Philippines Market Information

Aripiprazole currently has no registered products with the Philippine FDA. No license records were found in the regulatory database. This means no approved indication, dosage form, or authorization number is on file.

This is notably inconsistent with its regulatory status in the US (FDA-approved since 2002), EU (EMA-approved), Japan, and Taiwan — where aripiprazole is widely available in oral tablet, oral solution, and long-acting injectable formulations. Registration in the Philippines would require a new drug application submission to the Philippine FDA (FDA Philippines, formerly BFAD).


Safety Considerations

No Philippine FDA package insert data, formal contraindications, or drug interaction records were available in this evidence pack. Please refer to the originator’s US Prescribing Information (USPI) or EU Summary of Product Characteristics (SmPC) for complete safety information.

For prescribers, the following well-known class-level considerations apply to aripiprazole as an atypical antipsychotic: risk of tardive dyskinesia with long-term use, metabolic monitoring (weight, fasting glucose, lipids), orthostatic hypotension, somnolence, and FDA black-box warnings regarding increased mortality in elderly patients with dementia-related psychosis and suicidality in pediatric/young adult patients.


Conclusion and Next Steps

Decision: Proceed with Guardrails

Rationale: Aripiprazole has one of the strongest evidence bases in psychiatry for major affective disorder — multiple Phase 3 RCTs (total enrollment exceeding 7,000 participants across completed trials), US FDA approval, and multiple systematic meta-analyses confirming efficacy and tolerability. The TxGNN L1 prediction aligns entirely with established international regulatory approvals. The primary barrier in the Philippines is a regulatory gap, not a scientific one.

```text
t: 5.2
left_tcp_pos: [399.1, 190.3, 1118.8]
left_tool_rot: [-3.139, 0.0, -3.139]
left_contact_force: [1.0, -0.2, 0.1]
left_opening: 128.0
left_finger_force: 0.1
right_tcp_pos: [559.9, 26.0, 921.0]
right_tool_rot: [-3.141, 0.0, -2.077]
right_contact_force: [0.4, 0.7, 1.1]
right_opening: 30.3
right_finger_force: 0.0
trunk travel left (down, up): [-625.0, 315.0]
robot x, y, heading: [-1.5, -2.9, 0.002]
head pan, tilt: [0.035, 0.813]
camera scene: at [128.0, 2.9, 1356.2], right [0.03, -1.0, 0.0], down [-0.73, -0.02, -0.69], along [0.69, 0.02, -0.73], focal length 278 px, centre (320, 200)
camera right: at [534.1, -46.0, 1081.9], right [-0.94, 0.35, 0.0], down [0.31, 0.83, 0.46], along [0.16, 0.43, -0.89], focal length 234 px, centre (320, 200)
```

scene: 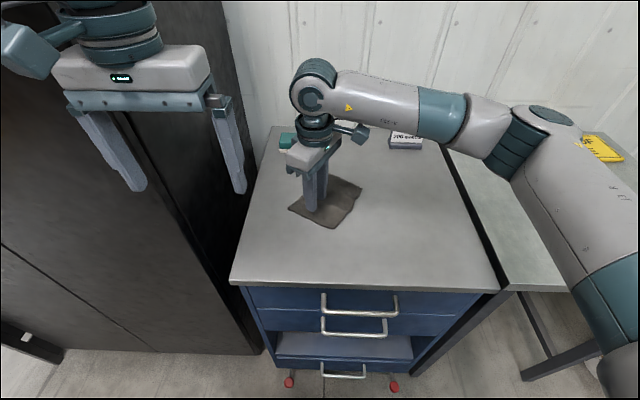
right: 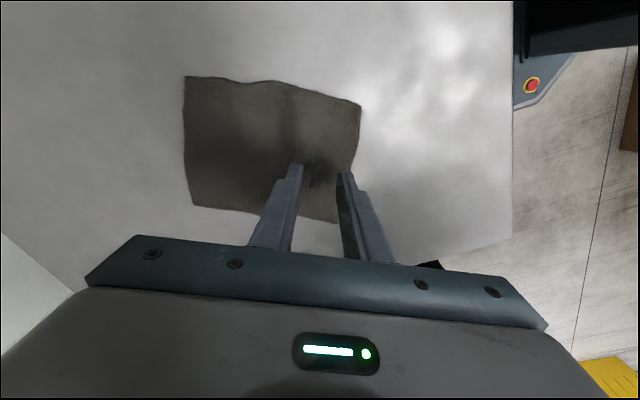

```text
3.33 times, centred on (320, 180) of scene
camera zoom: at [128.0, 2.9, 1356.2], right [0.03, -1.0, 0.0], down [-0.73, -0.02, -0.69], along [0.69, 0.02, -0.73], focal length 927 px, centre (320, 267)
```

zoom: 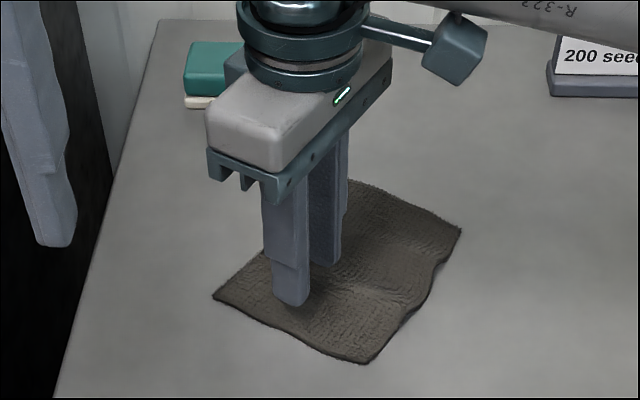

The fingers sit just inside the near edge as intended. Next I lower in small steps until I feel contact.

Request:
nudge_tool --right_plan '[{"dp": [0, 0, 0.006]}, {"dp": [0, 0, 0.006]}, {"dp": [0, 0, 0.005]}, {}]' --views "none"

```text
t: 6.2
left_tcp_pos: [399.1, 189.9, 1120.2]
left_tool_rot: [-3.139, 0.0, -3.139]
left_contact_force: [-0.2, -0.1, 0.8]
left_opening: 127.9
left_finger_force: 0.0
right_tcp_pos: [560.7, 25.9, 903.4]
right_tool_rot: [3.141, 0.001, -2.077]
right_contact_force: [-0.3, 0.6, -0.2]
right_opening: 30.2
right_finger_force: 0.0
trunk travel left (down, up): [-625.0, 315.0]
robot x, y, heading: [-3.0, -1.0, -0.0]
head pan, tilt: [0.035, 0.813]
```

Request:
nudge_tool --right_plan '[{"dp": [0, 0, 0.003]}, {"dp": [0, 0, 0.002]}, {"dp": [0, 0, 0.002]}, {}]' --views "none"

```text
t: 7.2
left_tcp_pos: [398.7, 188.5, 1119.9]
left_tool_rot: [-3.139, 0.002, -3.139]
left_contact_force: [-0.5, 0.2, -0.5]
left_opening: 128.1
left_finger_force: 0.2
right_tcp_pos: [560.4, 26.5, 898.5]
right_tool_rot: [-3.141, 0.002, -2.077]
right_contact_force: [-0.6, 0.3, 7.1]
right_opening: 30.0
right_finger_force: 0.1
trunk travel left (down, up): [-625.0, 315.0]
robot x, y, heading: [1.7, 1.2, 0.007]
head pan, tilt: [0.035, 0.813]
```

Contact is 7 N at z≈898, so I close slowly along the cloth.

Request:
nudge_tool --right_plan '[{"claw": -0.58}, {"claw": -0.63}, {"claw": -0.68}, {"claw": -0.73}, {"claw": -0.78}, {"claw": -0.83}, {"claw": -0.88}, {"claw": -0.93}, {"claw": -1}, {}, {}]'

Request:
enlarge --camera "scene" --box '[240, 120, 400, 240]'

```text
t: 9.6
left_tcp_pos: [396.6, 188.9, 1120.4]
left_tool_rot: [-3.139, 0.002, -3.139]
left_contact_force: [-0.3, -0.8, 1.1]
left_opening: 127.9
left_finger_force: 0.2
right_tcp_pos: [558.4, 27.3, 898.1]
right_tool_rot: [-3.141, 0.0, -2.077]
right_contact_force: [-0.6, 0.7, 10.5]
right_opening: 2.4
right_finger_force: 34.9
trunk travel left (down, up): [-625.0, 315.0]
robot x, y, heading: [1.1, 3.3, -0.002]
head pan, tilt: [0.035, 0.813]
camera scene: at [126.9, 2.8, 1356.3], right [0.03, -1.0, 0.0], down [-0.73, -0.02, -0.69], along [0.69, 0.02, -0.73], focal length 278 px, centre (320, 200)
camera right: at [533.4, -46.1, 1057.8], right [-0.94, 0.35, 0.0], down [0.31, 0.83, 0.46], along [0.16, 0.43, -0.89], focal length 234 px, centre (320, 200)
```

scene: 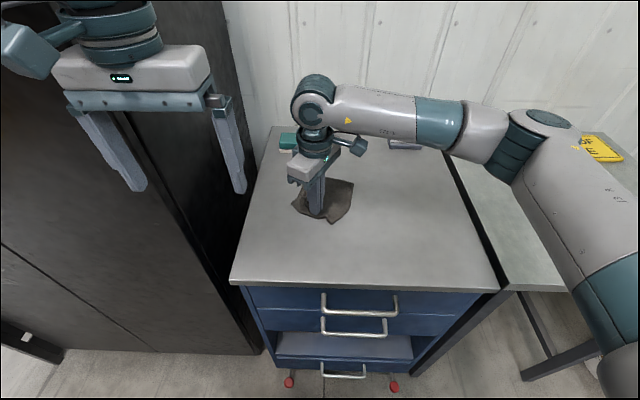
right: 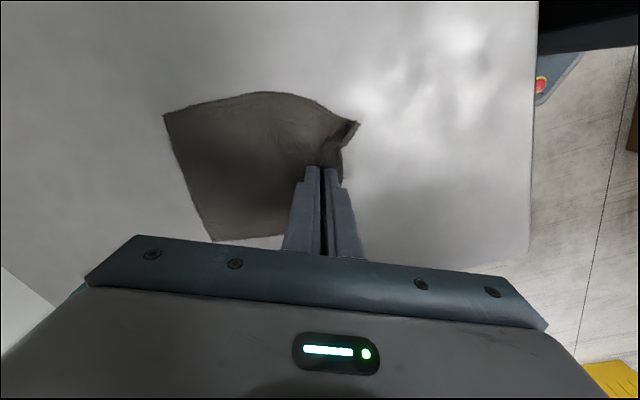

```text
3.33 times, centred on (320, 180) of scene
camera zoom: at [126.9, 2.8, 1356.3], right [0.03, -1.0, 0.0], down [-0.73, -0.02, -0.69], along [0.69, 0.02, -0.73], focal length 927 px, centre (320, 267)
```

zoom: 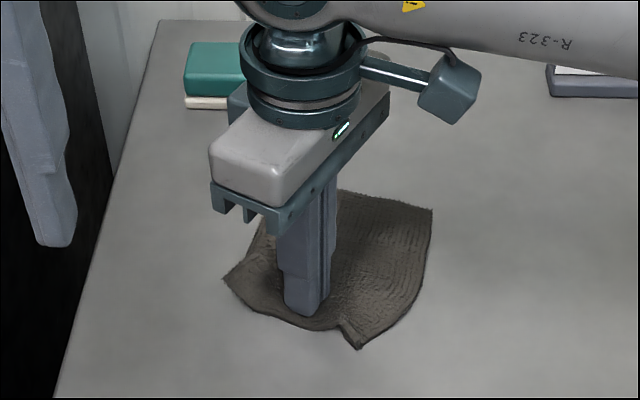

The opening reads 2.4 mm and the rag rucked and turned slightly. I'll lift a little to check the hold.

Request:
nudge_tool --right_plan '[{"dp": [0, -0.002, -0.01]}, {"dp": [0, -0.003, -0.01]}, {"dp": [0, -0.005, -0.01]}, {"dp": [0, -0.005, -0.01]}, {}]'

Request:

To proceed, the following is needed:

  • Regulatory dossier: Prepare a Philippine FDA New Drug Application referencing approved US/EU reference products (e.g., Abilify® USPI or Abilify® SmPC as reference)
  • Safety data completion: Obtain full prescribing information (package insert) to document warnings, contraindications, and drug interactions for the Philippine regulatory submission
  • Pharmacokinetic bridging: Evaluate whether PK bridging data for Filipino/Asian populations is required by Philippine FDA, given existing Japanese and Asian-population studies (e.g., PMID 38219278)
  • Formulation selection: Identify which formulation(s) to register first — oral tablet (immediate priority), with long-acting injectable as a follow-on
  • Risk management plan: Establish monitoring protocols addressing metabolic effects, tardive dyskinesia surveillance, and the black-box warning population (elderly dementia patients, pediatric suicidality)
  • Pharmacovigilance plan: Set up post-marketing surveillance aligned with Philippine FDA requirements for newly registered psychotropic agents

This report is for research reference only and does not constitute medical advice. Drug repurposing candidates require clinical validation before application. All website pages must include a YMYL disclaimer.

Disclaimer

This content is for research purposes only and does not constitute medical advice. Clinical validation is required before any clinical application.